I have this non linear operator $$H(p) = -\sum_{n=0}^ {\infty} p_n ln(p_n)$$ where $p_n$ are given by a function $p(n)$ when $n$ is a whole number.
I want to find what set of $p(n)$ makes $H(p)$ diverge, but that also have the following properties:
- Decreasing monotonic
- Positive in x>0
- No singularities
Some examples of functions in this set are:
- $\frac{1}{x+1}$
- $\frac{1}{ln(x)}$
- $\frac{1}{x^a+1}$ where $0<a<1$
Working on this I have developed the following hypothesis:
- Any function that decreases faster than $\frac{1}{n+1}$ makes H converge. For example all functions of the form $1/n^a$ with a>1 converge to $0$ faster than $1/n$ and yet make $H$ converge. $H(1/n^3)\approx-0.59$
- Any function that decreases slower than $\frac{1}{n+1}$ makes H diverge.
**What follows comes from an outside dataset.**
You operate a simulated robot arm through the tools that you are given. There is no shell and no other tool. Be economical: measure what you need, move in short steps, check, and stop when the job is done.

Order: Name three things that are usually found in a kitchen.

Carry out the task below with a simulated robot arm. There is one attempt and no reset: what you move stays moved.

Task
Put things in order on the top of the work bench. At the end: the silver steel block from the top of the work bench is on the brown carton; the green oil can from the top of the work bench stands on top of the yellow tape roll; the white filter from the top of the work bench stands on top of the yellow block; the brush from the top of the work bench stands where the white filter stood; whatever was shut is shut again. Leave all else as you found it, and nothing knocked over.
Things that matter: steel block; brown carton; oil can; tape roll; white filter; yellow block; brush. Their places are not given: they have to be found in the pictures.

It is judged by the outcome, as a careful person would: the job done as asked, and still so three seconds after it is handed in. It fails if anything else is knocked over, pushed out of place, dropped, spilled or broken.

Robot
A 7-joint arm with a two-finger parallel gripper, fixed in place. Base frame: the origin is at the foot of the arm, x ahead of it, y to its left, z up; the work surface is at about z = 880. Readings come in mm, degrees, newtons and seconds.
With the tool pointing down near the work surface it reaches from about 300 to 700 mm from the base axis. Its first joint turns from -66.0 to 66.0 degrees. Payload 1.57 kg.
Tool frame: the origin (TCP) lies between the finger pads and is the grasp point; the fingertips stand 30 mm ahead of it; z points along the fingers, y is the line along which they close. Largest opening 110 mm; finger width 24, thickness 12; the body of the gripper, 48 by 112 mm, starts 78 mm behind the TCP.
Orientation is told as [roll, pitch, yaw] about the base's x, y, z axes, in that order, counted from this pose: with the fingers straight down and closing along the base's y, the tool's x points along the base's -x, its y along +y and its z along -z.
- $\frac{1}{n+1}$ makes H diverge the slowest
I haven't been able to disprove these hypothesis, but I haven't been able to prove them either, I just keep finding more examples that support them.
One idea I had was to transform $H(p)$ into an integral, solve it, and then I would just have to see what $p(n)$ makes $H(p)$ diverge.
$$H(p)=-\int_a^b p(n) ln(p(n))$$
But when I try to use integration by parts I just get the same thing I started with.
I've also tried to turn this problem around:
$$J(p)=H(1/p)=-\int_a^b \frac{1}{p_n} ln(\frac{1}{p_n})$$
and try to look for functions that make $J(p)$ converge, but I have been equally unsuccessful.
Finally I've tried to find a function that tells me how fast $H(p)$ grows based on how fast $p(n)$ grows, given that I have reasons to believe this function grows as the growth of p(n) decreases until it reaches a maximum at $p(n)=\frac{1}{n}$ where it begins to decrease. But I haven't been able to find that function despite gleaming its behavior.
How can I prove or disprove my hypothesis?
Edit:
Since $\int_0^\infty log(x)dx$ diverges I think all I need is to multiply it by a function that also diverges in that range. So my set would be the functions that:
- Decreasing monotonic
- Positive in x>0
- No singularities
- Diverges in $\int_0^\infty f(x)dx$
'Anything slower that $(n+1)^{-1}$' is essentially $(n+1)^{-1+\epsilon}\quad(\epsilon>0)$, if I'm not missing something.
So plugging it in, and switch to integration:
$$ \begin{align} -\sum_{n=0}^ {\infty} p_n \ln(p_n)&= -\sum_{n=0}^ {\infty} (n+1)^{-1+\epsilon} \ln(n+1) (-1+\epsilon)\\ &\ge -\int_1^\infty (m)^{-1+\epsilon} \ln m (-1+\epsilon) \mathrm dm\\ &= \frac{1+\epsilon}{\epsilon^2} \end{align} $$
Which tends to infinity as $\epsilon\to0^+$.